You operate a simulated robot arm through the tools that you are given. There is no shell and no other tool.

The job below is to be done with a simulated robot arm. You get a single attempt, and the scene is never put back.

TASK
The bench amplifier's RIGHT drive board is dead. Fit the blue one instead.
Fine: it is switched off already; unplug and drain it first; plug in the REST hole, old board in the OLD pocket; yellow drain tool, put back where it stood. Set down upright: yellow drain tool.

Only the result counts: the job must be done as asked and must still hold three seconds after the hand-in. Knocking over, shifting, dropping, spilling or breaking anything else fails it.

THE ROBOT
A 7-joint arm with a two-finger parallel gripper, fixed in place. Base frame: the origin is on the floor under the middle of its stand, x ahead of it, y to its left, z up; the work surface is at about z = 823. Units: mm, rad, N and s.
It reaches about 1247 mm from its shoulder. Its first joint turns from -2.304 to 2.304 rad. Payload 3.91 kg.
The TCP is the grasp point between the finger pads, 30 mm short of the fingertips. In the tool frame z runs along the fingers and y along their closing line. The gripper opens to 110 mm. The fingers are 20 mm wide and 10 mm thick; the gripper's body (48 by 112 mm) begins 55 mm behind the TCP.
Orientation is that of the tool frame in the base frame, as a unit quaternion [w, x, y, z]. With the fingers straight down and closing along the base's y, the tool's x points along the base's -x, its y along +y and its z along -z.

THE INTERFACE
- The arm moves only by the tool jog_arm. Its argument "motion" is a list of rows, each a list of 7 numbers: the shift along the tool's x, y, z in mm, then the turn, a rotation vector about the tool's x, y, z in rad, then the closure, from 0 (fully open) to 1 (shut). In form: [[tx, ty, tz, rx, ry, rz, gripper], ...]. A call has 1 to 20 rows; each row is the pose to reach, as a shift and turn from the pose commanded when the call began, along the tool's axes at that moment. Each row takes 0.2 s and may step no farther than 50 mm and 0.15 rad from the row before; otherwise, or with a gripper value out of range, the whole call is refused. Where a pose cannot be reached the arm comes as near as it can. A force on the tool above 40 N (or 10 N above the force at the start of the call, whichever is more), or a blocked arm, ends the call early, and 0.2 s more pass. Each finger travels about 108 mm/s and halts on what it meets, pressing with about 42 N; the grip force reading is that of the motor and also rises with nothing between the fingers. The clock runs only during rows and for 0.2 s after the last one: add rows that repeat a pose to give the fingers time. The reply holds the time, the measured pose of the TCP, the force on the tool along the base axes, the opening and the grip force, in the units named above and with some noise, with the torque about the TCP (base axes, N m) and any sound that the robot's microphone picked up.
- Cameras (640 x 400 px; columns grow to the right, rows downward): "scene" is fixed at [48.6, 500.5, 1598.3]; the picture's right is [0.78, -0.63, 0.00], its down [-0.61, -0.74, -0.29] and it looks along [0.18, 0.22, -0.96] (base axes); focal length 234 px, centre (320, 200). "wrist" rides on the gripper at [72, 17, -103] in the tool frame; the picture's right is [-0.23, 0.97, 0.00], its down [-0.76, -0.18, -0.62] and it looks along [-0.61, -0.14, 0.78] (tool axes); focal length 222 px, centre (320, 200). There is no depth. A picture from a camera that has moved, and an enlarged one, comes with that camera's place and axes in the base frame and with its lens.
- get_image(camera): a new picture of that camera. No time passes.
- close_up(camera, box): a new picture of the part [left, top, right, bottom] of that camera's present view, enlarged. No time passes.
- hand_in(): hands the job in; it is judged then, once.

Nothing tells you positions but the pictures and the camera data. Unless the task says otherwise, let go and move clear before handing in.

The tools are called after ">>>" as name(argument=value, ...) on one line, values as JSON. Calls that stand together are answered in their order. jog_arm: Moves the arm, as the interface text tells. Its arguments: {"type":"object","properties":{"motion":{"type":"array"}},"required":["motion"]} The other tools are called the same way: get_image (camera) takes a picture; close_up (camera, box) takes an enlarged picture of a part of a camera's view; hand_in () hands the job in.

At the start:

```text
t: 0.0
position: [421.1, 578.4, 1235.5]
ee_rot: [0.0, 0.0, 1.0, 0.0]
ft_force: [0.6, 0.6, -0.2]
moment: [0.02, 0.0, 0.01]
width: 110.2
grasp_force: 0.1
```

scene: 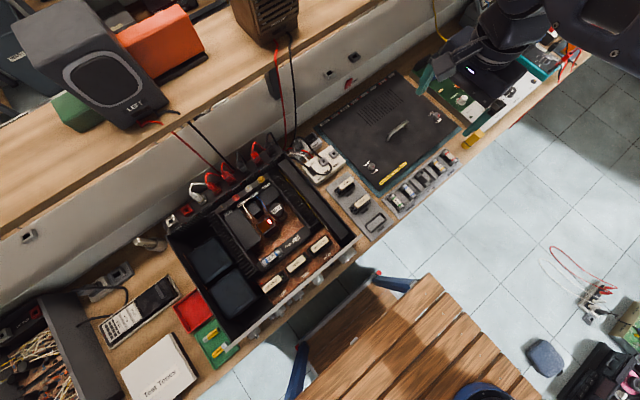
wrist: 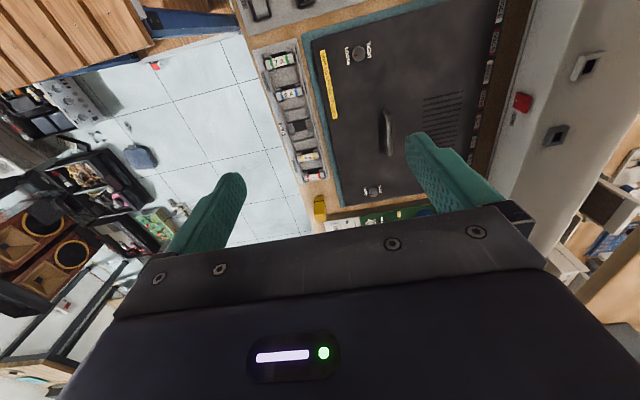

__WORK TO BE COMPLETED__. Quote the preceding listing precisely and completely, omitting its images. Use JSON: a list with one string for each line that is not empty.

__CORRECT RESULT__.
[
  "You operate a simulated robot arm through the tools that you are given. There is no shell and no other tool.",
  "The job below is to be done with a simulated robot arm. You get a single attempt, and the scene is never put back.",
  "TASK",
  "The bench amplifier's RIGHT drive board is dead. Fit the blue one instead.",
  "Fine: it is switched off already; unplug and drain it first; plug in the REST hole, old board in the OLD pocket; yellow drain tool, put back where it stood. Set down upright: yellow drain tool.",
  "Only the result counts: the job must be done as asked and must still hold three seconds after the hand-in. Knocking over, shifting, dropping, spilling or breaking anything else fails it.",
  "THE ROBOT",
  "A 7-joint arm with a two-finger parallel gripper, fixed in place. Base frame: the origin is on the floor under the middle of its stand, x ahead of it, y to its left, z up; the work surface is at about z = 823. Units: mm, rad, N and s.",
  "It reaches about 1247 mm from its shoulder. Its first joint turns from -2.304 to 2.304 rad. Payload 3.91 kg.",
  "The TCP is the grasp point between the finger pads, 30 mm short of the fingertips. In the tool frame z runs along the fingers and y along their closing line. The gripper opens to 110 mm. The fingers are 20 mm wide and 10 mm thick; the gripper's body (48 by 112 mm) begins 55 mm behind the TCP.",
  "Orientation is that of the tool frame in the base frame, as a unit quaternion [w, x, y, z]. With the fingers straight down and closing along the base's y, the tool's x points along the base's -x, its y along +y and its z along -z.",
  "THE INTERFACE",
  "- The arm moves only by the tool jog_arm. Its argument \"motion\" is a list of rows, each a list of 7 numbers: the shift along the tool's x, y, z in mm, then the turn, a rotation vector about the tool's x, y, z in rad, then the closure, from 0 (fully open) to 1 (shut). In form: [[tx, ty, tz, rx, ry, rz, gripper], ...]. A call has 1 to 20 rows; each row is the pose to reach, as a shift and turn from the pose commanded when the call began, along the tool's axes at that moment. Each row takes 0.2 s and may step no farther than 50 mm and 0.15 rad from the row before; otherwise, or with a gripper value out of range, the whole call is refused. Where a pose cannot be reached the arm comes as near as it can. A force on the tool above 40 N (or 10 N above the force at the start of the call, whichever is more), or a blocked arm, ends the call early, and 0.2 s more pass. Each finger travels about 108 mm/s and halts on what it meets, pressing with about 42 N; the grip force reading is that of the motor and also rises with nothing between the fingers. The clock runs only during rows and for 0.2 s after the last one: add rows that repeat a pose to give the fingers time. The reply holds the time, the measured pose of the TCP, the force on the tool along the base axes, the opening and the grip force, in the units named above and with some noise, with the torque about the TCP (base axes, N m) and any sound that the robot's microphone picked up.",
  "- Cameras (640 x 400 px; columns grow to the right, rows downward): \"scene\" is fixed at [48.6, 500.5, 1598.3]; the picture's right is [0.78, -0.63, 0.00], its down [-0.61, -0.74, -0.29] and it looks along [0.18, 0.22, -0.96] (base axes); focal length 234 px, centre (320, 200). \"wrist\" rides on the gripper at [72, 17, -103] in the tool frame; the picture's right is [-0.23, 0.97, 0.00], its down [-0.76, -0.18, -0.62] and it looks along [-0.61, -0.14, 0.78] (tool axes); focal length 222 px, centre (320, 200). There is no depth. A picture from a camera that has moved, and an enlarged one, comes with that camera's place and axes in the base frame and with its lens.",
  "- get_image(camera): a new picture of that camera. No time passes.",
  "- close_up(camera, box): a new picture of the part [left, top, right, bottom] of that camera's present view, enlarged. No time passes.",
  "- hand_in(): hands the job in; it is judged then, once.",
  "Nothing tells you positions but the pictures and the camera data. Unless the task says otherwise, let go and move clear before handing in.",
  "The tools are called after \">>>\" as name(argument=value, ...) on one line, values as JSON. Calls that stand together are answered in their order. jog_arm: Moves the arm, as the interface text tells. Its arguments: {\"type\":\"object\",\"properties\":{\"motion\":{\"type\":\"array\"}},\"required\":[\"motion\"]} The other tools are called the same way: get_image (camera) takes a picture; close_up (camera, box) takes an enlarged picture of a part of a camera's view; hand_in () hands the job in.",
  "At the start:",
  "```text",
  "t: 0.0",
  "position: [421.1, 578.4, 1235.5]",
  "ee_rot: [0.0, 0.0, 1.0, 0.0]",
  "ft_force: [0.6, 0.6, -0.2]",
  "moment: [0.02, 0.0, 0.01]",
  "width: 110.2",
  "grasp_force: 0.1",
  "```",
  "scene: ",
  "wrist: "
]